**Page text**
I’ve gotten a couple more emails from my mother, but that distressing detail somehow took the backseat this week, as my time off continued. I’m kind of sad it’s ending tomorrow, but as a whole, this has been a pretty good week. This weekend was something extra special though, as I went on a day-trip up to that Marian grotto shrine Saturday for my baptism anniversary.
I was planning on making that trip up to the grotto myself for September 24*, but a friend ended up asking if I wanted to come with her that day. We both mused, and were amused while we mused, that God wanted the two of us to go that day, as I already wanted to go, and she happened to invite me. The trip to and from was picturesque as always as we headed out to the countryside, to the mountains. It’s like going to a different world, especially as we left the empty blue skies behind in favor of pearly gray clouds that cooled the air.
A/N: Turns out I was baptized on a Marian feast day: Our Lady of Ransom. This title depicts Mary as the one who frees us from whatever is shackling us, shown on her holy cards/medals. If that doesn’t mean anything, I don’t know what does.
I was left on my own for about an hour when we got there, walking past the two angels into the grotto to be greeted by the Jesus statue, his arms outstretched as if to say “Welcome home”. There were some other pilgrims there, some talking, some silent. The trees rustled with the wind, the leaves brushing the holy images of saints. A little statue of Mary overlooked one of the main springs, and I looked down for the first time to see that the water was clearer and deeper than I thought it to be. I sat and had a long conversation in silence in the little chapel near the Lourdes and Calvary scenes, its ceiling being the second time I saw constellations painted there. Every step, every bend of the knee, every breathe made me feel more refreshed, like I was being washed of all the things I brought with me to that mountain.
Like at Lourdes, the grotto’s water has had healing properties, whether in that miraculous physical sense or in the, really, more miraculous spiritual/emotional sense. People were filling giant jugs of the water to take home. What struck me as funny was that most of them were doing that at this one faucet by the spring that looks like a holy water fountain, leaving three perfectly functional, yet more ordinary-looking faucets a little ways above almost untouched. That’s where I filled my jar and bottles, the sign clearly saying that this was the same holy water as the one at the prettier fount.

**Set problem A**
Provide the original wording of the page text from "Like at Lourdes, the" as far as "the prettier fount.".
**Set problem B**
Carry the page text on from its last sentence.

**Source data**
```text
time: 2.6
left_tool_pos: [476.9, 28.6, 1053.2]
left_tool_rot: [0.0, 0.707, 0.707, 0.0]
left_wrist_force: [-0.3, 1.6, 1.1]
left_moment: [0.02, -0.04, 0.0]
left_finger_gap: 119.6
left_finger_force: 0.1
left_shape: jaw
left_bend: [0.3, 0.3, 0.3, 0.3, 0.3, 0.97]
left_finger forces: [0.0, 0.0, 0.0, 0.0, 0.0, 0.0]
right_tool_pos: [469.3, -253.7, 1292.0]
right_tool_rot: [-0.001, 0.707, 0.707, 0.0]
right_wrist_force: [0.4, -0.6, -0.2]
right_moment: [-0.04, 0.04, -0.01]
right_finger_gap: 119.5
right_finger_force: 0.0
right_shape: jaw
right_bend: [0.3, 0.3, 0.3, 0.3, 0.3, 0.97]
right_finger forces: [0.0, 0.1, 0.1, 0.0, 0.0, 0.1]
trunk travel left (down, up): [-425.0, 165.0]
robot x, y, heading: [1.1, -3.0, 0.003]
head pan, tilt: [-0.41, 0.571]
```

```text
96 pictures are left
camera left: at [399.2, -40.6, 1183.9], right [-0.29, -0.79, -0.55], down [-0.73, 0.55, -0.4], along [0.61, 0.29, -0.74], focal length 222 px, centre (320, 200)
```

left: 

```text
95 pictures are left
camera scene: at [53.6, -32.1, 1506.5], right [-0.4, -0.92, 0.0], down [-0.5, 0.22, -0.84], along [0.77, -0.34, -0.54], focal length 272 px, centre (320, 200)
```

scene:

**Expected answer A**
Like at Lourdes, the grotto’s water has had healing properties, whether in that miraculous physical sense or in the, really, more miraculous spiritual/emotional sense. People were filling giant jugs of the water to take home. What struck me as funny was that most of them were doing that at this one faucet by the spring that looks like a holy water fountain, leaving three perfectly functional, yet more ordinary-looking faucets a little ways above almost untouched. That’s where I filled my jar and bottles, the sign clearly saying that this was the same holy water as the one at the prettier fount.

**Expected answer B**
Now, before I came up there, I wrote in my journal a couple goals I’d like to reach there, one of them being a better use of holy water as a devotional. I learned how blessing oneself with holy water washes away venial sins (hence why they have founts at the entrances of churches), and how it’s to remind us of our baptisms. I was baptized as a baby, and while I have some very early memories, I’ve only one from when I was actually a baby. When I’d go to baptisms, however, the godparents would make the baptismal promises for the child they were claiming spiritual parenthood over, and the rest of the congregation were invited to renew their own vows.
I was looking just that up on my phone, wanting to say a special prayer while I was there, when a pilgrim came over, and turned on one of the faucets. For these, you press a button, and water comes out for a minute or so. That’s how long she put her head in the stream of water. “What a great idea,” I thought, pocketing my phone. I turned my faucet back on after she left, and folding my hands in prayer, I put my head in.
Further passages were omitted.